* **Work to complete**
Reproduce the listing verbatim. Use JSON: a list with one string for each line that is not empty.

* **Given information**
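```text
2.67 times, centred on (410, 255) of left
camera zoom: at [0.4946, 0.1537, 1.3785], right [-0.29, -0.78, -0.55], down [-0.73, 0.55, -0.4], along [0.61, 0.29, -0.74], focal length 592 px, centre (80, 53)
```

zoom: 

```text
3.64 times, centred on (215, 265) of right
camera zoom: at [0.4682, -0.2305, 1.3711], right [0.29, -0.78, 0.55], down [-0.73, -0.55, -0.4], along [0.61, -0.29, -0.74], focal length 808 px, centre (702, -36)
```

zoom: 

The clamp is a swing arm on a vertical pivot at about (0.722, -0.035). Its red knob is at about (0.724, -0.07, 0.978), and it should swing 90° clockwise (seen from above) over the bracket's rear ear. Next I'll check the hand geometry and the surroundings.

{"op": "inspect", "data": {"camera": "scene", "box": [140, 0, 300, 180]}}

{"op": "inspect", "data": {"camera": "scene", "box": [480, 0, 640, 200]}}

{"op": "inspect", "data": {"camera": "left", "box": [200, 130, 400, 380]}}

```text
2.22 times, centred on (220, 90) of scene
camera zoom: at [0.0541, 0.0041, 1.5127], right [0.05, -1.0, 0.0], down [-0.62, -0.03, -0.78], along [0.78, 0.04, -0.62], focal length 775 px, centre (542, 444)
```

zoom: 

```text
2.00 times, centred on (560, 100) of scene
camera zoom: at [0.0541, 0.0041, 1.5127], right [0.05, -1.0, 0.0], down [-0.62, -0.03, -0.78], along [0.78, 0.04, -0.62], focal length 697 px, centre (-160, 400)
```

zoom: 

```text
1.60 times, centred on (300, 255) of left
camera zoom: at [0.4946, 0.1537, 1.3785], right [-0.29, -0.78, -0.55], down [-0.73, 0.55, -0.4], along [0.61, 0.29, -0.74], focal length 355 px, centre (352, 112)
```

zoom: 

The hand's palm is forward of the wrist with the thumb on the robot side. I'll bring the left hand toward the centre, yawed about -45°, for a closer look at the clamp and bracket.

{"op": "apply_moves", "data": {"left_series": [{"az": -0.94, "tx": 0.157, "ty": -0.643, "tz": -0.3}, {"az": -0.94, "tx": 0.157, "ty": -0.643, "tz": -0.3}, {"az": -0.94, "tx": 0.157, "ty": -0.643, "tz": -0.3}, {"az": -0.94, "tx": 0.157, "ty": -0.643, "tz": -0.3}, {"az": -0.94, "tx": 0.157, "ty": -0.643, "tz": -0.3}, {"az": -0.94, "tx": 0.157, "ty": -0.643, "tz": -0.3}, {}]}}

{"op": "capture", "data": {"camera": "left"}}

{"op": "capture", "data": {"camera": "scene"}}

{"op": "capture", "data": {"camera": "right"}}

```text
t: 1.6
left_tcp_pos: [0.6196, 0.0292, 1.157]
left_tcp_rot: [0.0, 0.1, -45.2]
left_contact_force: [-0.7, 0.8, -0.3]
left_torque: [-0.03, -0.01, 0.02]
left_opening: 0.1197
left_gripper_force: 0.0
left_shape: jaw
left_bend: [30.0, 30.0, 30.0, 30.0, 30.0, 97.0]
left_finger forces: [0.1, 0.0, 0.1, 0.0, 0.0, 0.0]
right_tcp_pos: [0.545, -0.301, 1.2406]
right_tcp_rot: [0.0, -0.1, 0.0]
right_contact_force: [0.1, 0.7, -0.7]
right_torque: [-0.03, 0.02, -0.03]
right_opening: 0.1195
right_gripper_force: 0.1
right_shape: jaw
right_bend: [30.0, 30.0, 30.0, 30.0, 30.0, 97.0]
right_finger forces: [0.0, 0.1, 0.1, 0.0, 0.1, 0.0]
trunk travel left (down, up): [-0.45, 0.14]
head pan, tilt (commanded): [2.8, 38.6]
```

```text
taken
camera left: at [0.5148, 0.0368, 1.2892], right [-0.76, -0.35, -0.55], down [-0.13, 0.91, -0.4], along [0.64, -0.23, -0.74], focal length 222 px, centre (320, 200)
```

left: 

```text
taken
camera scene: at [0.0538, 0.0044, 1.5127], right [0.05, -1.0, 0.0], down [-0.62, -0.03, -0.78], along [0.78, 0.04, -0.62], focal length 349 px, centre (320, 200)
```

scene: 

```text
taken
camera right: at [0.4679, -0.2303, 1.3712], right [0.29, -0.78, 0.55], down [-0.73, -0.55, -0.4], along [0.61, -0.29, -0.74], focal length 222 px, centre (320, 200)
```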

* **Finished exercise**
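[
  "```text",
  "2.67 times, centred on (410, 255) of left",
  "camera zoom: at [0.4946, 0.1537, 1.3785], right [-0.29, -0.78, -0.55], down [-0.73, 0.55, -0.4], along [0.61, 0.29, -0.74], focal length 592 px, centre (80, 53)",
  "```",
  "zoom: ",
  "```text",
  "3.64 times, centred on (215, 265) of right",
  "camera zoom: at [0.4682, -0.2305, 1.3711], right [0.29, -0.78, 0.55], down [-0.73, -0.55, -0.4], along [0.61, -0.29, -0.74], focal length 808 px, centre (702, -36)",
  "```",
  "zoom: ",
  "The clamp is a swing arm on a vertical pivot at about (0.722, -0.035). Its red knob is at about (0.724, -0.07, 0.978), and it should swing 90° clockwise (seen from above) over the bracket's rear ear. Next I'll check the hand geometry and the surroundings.",
  "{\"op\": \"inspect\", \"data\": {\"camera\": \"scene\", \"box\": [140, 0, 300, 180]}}",
  "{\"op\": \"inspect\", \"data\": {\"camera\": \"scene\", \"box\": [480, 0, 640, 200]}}",
  "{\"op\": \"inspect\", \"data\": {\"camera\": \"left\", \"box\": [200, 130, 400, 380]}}",
  "```text",
  "2.22 times, centred on (220, 90) of scene",
  "camera zoom: at [0.0541, 0.0041, 1.5127], right [0.05, -1.0, 0.0], down [-0.62, -0.03, -0.78], along [0.78, 0.04, -0.62], focal length 775 px, centre (542, 444)",
  "```",
  "zoom: ",
  "```text",
  "2.00 times, centred on (560, 100) of scene",
  "camera zoom: at [0.0541, 0.0041, 1.5127], right [0.05, -1.0, 0.0], down [-0.62, -0.03, -0.78], along [0.78, 0.04, -0.62], focal length 697 px, centre (-160, 400)",
  "```",
  "zoom: ",
  "```text",
  "1.60 times, centred on (300, 255) of left",
  "camera zoom: at [0.4946, 0.1537, 1.3785], right [-0.29, -0.78, -0.55], down [-0.73, 0.55, -0.4], along [0.61, 0.29, -0.74], focal length 355 px, centre (352, 112)",
  "```",
  "zoom: ",
  "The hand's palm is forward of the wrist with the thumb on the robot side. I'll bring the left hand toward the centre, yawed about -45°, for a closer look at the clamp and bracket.",
  "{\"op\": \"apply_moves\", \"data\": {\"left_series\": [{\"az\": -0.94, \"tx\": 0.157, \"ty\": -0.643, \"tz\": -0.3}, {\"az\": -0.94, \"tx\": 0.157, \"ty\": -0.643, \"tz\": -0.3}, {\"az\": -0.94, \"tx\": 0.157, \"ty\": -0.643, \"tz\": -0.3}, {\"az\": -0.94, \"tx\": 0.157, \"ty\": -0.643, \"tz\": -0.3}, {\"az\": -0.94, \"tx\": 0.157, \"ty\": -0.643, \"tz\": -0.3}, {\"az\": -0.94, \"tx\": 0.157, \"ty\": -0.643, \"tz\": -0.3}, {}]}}",
  "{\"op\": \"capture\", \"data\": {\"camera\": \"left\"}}",
  "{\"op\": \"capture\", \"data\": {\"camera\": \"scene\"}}",
  "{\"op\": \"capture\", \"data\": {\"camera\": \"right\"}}",
  "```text",
  "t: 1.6",
  "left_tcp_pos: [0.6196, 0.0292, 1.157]",
  "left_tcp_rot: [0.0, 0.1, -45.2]",
  "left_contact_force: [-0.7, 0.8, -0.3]",
  "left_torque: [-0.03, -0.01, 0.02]",
  "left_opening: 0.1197",
  "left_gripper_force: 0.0",
  "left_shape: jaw",
  "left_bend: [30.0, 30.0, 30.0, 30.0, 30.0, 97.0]",
  "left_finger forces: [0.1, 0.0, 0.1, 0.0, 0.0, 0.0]",
  "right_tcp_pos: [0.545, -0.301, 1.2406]",
  "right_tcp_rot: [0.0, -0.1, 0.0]",
  "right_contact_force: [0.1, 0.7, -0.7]",
  "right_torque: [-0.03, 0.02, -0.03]",
  "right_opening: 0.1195",
  "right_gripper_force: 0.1",
  "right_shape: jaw",
  "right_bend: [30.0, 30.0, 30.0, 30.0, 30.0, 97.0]",
  "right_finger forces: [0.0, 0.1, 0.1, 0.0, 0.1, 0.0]",
  "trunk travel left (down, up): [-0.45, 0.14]",
  "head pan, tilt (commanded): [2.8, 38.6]",
  "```",
  "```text",
  "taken",
  "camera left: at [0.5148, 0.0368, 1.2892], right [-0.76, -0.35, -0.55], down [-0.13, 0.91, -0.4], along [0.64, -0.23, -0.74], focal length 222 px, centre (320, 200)",
  "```",
  "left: ",
  "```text",
  "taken",
  "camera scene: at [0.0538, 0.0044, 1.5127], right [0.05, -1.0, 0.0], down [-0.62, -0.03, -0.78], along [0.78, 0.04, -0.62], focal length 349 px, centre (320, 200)",
  "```",
  "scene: ",
  "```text",
  "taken",
  "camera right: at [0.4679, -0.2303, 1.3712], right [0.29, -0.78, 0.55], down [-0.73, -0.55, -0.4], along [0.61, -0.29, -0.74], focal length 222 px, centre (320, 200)",
  "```"
]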